§ **Collected data**:
---+---

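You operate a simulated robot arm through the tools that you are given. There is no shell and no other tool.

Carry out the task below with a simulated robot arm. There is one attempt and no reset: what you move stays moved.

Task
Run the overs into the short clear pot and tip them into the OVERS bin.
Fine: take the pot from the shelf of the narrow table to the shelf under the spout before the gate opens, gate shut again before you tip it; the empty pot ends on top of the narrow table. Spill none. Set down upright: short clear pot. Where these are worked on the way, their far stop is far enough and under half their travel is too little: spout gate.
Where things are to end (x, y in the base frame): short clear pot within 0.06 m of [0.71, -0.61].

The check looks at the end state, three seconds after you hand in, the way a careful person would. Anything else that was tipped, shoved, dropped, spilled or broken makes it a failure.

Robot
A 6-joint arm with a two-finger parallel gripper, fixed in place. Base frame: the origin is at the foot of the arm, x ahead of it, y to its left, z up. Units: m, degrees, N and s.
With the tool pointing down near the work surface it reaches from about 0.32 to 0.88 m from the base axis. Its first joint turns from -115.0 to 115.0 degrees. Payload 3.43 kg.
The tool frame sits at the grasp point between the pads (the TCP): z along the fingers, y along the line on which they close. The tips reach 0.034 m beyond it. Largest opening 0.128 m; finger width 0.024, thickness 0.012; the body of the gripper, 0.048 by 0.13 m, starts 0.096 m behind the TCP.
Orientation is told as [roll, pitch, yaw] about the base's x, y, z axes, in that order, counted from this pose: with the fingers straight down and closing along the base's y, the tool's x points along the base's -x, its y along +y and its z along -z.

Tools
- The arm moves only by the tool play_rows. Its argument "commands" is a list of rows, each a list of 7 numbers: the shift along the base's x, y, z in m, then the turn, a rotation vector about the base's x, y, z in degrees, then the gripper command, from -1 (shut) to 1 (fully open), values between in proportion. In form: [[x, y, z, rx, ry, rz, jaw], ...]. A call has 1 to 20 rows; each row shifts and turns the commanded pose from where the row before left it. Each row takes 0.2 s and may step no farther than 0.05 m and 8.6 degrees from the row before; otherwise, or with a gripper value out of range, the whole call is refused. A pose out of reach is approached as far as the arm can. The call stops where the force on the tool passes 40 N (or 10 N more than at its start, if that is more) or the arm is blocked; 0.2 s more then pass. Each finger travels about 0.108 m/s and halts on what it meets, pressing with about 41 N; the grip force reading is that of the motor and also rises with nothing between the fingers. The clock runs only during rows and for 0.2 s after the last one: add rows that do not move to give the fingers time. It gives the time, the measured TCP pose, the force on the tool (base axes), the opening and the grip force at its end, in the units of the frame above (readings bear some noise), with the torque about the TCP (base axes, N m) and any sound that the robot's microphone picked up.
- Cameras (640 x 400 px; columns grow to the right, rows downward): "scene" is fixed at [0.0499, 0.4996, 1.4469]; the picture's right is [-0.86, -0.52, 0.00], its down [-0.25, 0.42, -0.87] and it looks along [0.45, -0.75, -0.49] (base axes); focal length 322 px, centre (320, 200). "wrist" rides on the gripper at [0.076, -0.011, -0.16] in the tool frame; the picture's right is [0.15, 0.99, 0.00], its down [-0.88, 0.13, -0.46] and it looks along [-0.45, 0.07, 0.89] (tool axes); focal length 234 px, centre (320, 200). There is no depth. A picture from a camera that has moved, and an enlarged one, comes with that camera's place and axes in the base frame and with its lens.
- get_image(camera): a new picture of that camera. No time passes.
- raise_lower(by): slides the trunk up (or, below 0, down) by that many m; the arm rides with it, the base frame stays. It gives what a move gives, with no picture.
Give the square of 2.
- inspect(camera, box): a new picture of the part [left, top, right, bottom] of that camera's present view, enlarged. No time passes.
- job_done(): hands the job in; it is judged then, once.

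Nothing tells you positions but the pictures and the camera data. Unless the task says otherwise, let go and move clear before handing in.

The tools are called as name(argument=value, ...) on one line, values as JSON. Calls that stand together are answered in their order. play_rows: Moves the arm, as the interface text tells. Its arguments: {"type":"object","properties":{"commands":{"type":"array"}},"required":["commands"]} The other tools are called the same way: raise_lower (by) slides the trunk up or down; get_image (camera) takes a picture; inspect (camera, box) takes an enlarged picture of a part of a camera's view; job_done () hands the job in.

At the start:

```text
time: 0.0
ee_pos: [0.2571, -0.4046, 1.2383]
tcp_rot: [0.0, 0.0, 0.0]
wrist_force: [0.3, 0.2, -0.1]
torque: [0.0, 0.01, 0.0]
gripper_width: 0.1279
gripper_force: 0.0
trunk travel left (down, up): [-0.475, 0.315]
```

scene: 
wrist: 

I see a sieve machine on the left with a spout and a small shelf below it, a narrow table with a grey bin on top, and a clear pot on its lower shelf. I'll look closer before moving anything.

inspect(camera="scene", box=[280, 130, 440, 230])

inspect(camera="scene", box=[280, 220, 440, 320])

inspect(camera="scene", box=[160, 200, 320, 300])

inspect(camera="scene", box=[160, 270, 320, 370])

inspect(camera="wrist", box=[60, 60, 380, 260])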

---+---

§ **Set problem**:
Quote exactly the first line of the data and every line after it through the one holding "A 6-joint arm".

§ **Response**:
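You operate a simulated robot arm through the tools that you are given. There is no shell and no other tool.

Carry out the task below with a simulated robot arm. There is one attempt and no reset: what you move stays moved.

Task
Run the overs into the short clear pot and tip them into the OVERS bin.
Fine: take the pot from the shelf of the narrow table to the shelf under the spout before the gate opens, gate shut again before you tip it; the empty pot ends on top of the narrow table. Spill none. Set down upright: short clear pot. Where these are worked on the way, their far stop is far enough and under half their travel is too little: spout gate.
Where things are to end (x, y in the base frame): short clear pot within 0.06 m of [0.71, -0.61].

The check looks at the end state, three seconds after you hand in, the way a careful person would. Anything else that was tipped, shoved, dropped, spilled or broken makes it a failure.

Robot
A 6-joint arm with a two-finger parallel gripper, fixed in place. Base frame: the origin is at the foot of the arm, x ahead of it, y to its left, z up. Units: m, degrees, N and s.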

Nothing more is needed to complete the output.